- EXTRACT TO READ:
J’ai interrompu M. Larrivé tout à l’heure parce qu’il n’y avait pas
réellement de mise en cause personnelle.
M. Julien
Dive. Il ne vous appartient pas d’en juger !
Mme Laurence
Dumont. Errare humanum est !
Rappels au règlement
Mme la
présidente. La parole est à M. Thibault Bazin, pour un rappel au
règlement.
M. Thibault
Bazin. Mon rappel se fonde sur l’article 58 du règlement.
Mme la
présidente. Les rappels au règlement ne peuvent plus se fonder sur
l’article 58, monsieur Bazin, mais je vous laisse volontiers la parole.
M. Thibault
Bazin. Madame la présidente, vous avez empêché notre collègue Guillaume
Larrivé de faire un rappel au règlement. Avec tout le respect que je vous dois,
sur un sujet aussi sérieux que la retraite de tous les Français (Exclamations
sur les bancs du groupe MODEM)…
M. Frédéric
Petit. Ce n’est pas un rappel au règlement !
M. Thibault
Bazin. Si, si, c’en est un ! Nous en avons marre des
généralisations, notamment venues des bancs du Mouvement démocrate et
apparentés, accusant l’opposition de faire de l’obstruction. Notre groupe a
déposé moins de vingt amendements par député.
Le texte du Gouvernement
prévoit vingt-neuf ordonnances ; le Parlement est déjà malmené. Alors si,
en plus, quand les députés essaient de s’exprimer et de se défendre quand ils
sont mis en cause, on leur coupe la parole… Je vous demande un peu plus de
respect pour notre institution et pour les députés que nous sommes.
(Applaudissements sur les bancs du groupe LR.)
Mme la
présidente. La parole est à M. Sébastien Jumel, pour un rappel au
règlement.
M.
Sébastien Jumel. Il se fonde sur l’article 100 et pourrait vous
être utile. Le règlement offre en effet à la présidente la possibilité de
desserrer un peu l’étau lorsqu’un sujet est important pour permettre au débat de
prospérer.
En l’occurrence, le président de la commission des affaires
économiques, pour qui j’ai beaucoup de respect – j’espère d’ailleurs que,
la prochaine fois qu’il accompagnera le Président de la République lors d’un
événement de ce type, il me rapportera un poster dédicacé
(Sourires) –, a relancé le débat sur la politique agricole commune et
sur les retraites agricoles. Il me semble que cela justifierait que l’on
permette à chaque groupe de développer son point de vue, sans abuser de votre
patience.
Mme Émilie
Bonnivard. Vite, Jumel, elle va vous couper le micro !
M.
Sébastien Jumel. Ma courte expérience me pousse à dire que, dans le cas
contraire, nous perdrons beaucoup de temps. Les incidents de séance se
multiplieront jusqu’à ce que vous ouvriez la possibilité de débattre d’un sujet
qui concerne – excusez du peu ! – toute l’agriculture française
et les 9 milliards d’euros de crédits provenant de la PAC. (Exclamations
sur les bancs des groupes LaREM et MODEM.)
Mme Perrine
Goulet. C’est une menace ?

- SET TASK A: Starting at the line with "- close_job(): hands" and stopping at the line with "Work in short", repeat each line exactly. Include both and omit the rest.

- DATA SECTION:
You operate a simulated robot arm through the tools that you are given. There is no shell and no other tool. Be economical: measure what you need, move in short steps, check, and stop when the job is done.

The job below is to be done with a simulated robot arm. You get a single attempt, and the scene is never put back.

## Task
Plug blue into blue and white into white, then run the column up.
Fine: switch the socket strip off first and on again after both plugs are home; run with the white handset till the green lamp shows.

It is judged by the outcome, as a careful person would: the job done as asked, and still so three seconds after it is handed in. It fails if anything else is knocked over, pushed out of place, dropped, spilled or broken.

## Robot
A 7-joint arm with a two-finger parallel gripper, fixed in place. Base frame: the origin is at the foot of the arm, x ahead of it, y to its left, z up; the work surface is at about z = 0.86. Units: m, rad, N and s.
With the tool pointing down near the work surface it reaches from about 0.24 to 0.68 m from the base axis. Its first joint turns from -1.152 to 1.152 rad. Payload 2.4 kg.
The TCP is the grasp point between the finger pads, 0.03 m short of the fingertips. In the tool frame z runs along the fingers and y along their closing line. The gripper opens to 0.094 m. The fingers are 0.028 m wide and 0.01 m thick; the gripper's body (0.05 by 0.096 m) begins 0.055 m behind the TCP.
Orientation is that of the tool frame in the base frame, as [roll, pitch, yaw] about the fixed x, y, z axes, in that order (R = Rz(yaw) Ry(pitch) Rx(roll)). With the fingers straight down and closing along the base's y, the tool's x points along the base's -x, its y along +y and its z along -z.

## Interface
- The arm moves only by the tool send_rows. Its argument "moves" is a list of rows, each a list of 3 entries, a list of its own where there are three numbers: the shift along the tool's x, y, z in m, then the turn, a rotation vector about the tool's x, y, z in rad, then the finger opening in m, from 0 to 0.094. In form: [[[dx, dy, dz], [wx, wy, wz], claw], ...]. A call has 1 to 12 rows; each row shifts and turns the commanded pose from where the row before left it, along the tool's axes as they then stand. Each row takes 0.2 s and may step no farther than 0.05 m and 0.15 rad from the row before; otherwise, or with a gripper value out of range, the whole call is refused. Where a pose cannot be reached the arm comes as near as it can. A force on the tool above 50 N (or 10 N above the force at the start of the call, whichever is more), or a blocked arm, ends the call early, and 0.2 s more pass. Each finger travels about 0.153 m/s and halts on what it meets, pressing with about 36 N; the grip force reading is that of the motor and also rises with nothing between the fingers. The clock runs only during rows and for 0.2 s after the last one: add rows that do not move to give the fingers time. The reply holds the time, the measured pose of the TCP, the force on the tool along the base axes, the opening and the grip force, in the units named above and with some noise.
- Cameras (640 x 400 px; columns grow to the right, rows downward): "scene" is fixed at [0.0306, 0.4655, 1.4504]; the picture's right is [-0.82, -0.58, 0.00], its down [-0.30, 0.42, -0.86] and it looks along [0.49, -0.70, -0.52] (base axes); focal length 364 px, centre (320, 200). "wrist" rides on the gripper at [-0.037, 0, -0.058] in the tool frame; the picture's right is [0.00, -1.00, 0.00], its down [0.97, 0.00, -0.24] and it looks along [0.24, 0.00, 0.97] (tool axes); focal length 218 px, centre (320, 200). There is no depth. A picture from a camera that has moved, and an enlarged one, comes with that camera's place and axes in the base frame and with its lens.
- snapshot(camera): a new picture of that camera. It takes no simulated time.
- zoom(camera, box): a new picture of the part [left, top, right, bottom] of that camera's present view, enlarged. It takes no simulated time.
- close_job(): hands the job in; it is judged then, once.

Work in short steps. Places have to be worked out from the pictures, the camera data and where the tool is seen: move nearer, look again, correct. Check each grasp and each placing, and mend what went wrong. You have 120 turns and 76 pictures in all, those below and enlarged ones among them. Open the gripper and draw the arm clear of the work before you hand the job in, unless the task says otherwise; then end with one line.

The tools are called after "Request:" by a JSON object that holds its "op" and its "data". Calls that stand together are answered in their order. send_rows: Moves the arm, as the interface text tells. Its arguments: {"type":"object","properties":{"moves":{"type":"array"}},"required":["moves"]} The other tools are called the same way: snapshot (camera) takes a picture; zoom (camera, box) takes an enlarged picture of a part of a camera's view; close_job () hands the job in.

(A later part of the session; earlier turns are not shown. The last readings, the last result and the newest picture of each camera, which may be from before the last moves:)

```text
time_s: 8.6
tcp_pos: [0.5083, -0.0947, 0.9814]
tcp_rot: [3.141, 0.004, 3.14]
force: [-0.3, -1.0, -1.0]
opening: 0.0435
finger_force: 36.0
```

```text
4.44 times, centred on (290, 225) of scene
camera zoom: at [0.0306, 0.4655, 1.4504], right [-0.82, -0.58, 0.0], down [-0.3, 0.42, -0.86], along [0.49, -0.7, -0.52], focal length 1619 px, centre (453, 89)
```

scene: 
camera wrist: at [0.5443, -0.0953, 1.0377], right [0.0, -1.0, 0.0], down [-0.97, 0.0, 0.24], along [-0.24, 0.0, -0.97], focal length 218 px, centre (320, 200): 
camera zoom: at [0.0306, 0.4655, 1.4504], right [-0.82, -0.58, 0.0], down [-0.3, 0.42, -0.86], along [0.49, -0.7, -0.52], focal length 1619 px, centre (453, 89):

- SET TASK B: Your answer continues the extract to read from its final sentence.

- EXERCISE RESULT A:
- close_job(): hands the job in; it is judged then, once.

Work in short steps. Places have to be worked out from the pictures, the camera data and where the tool is seen: move nearer, look again, correct. Check each grasp and each placing, and mend what went wrong. You have 120 turns and 76 pictures in all, those below and enlarged ones among them. Open the gripper and draw the arm clear of the work before you hand the job in, unless the task says otherwise; then end with one line.

- EXERCISE RESULT B:
M. Erwan
Balanant. Vous faites pression sur la présidente !
M.
Sébastien Jumel. « Une paille ! » comme diraient les
agriculteurs. Eh bien, pour nous, ce n’est pas une paille. (Agitation
persistante sur les bancs des groupes LaREM et MODEM.) Par ailleurs,
j’aimerais que l’on ne vocifère pas dans mon dos quand je fais un rappel au
règlement. J’ai beau avoir de grandes oreilles, quelquefois, ça bourdonne.
(Applaudissements sur les bancs des groupes GDR, LR et FI. – Exclamations sur
les bancs des groupes LaREM et MODEM.)
Mme la
présidente. Le règlement prévoit deux prises de parole contradictoires.
Étant donné l’importance du sujet, j’ai fait le choix d’autoriser une prise de
parole par groupe et de scinder la discussion commune afin de multiplier les
possibilités d’expression. Il me semble que la parole circule suffisamment dans
l’hémicycle.
La parole est à Mme Valérie Rabault, pour un rappel au
règlement.
Mme Valérie
Rabault. Mon rappel se fonde sur l’article 100, comme celui de
M. Jumel.
Vous avez raison de dire que le règlement prévoit deux
prises de parole contradictoires. Toutefois, le Conseil constitutionnel, dans la
décision qu’il a rendue sur le règlement de l’Assemblée, a une autre
interprétation puisqu’il précise qu’il faut garantir la « clarté » du
débat parlementaire. Le sujet qui nous occupe implique plusieurs milliards
d’euros ; il concerne les agriculteurs et il concerne la France, car chacun
se sent concerné par le sort des agriculteurs. (Applaudissements sur les
bancs des groupes LR et GDR.)
Madame la présidente, je veux bien
admettre que le règlement soit corseté, mais la vision du Conseil
constitutionnel est plus extensive que celle que vous défendez.
(Applaudissements sur les bancs des groupes SOC et LR.)
Mme la
présidente. Madame Rabault, depuis le début de la séance, chaque groupe
a pu s’exprimer sur chaque amendement ou sous-amendement. Je vous saurais gré de
le reconnaître. (Applaudissements sur les bancs des groupes LaREM et
MODEM.)
M.
Sébastien Jumel. C’est normal !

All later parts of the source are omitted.